:: Stated task ::
Where a line contains the string "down", copy that line.

:: Available data ::

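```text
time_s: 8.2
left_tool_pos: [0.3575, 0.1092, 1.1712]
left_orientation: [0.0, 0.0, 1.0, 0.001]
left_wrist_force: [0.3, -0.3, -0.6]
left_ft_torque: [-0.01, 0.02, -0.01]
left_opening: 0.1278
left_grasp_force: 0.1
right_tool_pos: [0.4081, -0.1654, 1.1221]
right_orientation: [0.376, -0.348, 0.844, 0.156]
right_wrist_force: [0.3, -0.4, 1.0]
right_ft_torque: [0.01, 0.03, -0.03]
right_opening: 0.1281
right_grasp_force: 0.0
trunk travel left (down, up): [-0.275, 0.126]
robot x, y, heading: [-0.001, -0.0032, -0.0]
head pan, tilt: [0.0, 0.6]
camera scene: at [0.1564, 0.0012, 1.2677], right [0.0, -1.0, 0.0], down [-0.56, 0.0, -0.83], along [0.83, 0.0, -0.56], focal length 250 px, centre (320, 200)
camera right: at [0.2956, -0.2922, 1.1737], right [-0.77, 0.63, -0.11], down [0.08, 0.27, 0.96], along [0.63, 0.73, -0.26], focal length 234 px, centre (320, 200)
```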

:: Correct output ::
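trunk travel left (down, up): [-0.275, 0.126]
camera scene: at [0.1564, 0.0012, 1.2677], right [0.0, -1.0, 0.0], down [-0.56, 0.0, -0.83], along [0.83, 0.0, -0.56], focal length 250 px, centre (320, 200)
camera right: at [0.2956, -0.2922, 1.1737], right [-0.77, 0.63, -0.11], down [0.08, 0.27, 0.96], along [0.63, 0.73, -0.26], focal length 234 px, centre (320, 200)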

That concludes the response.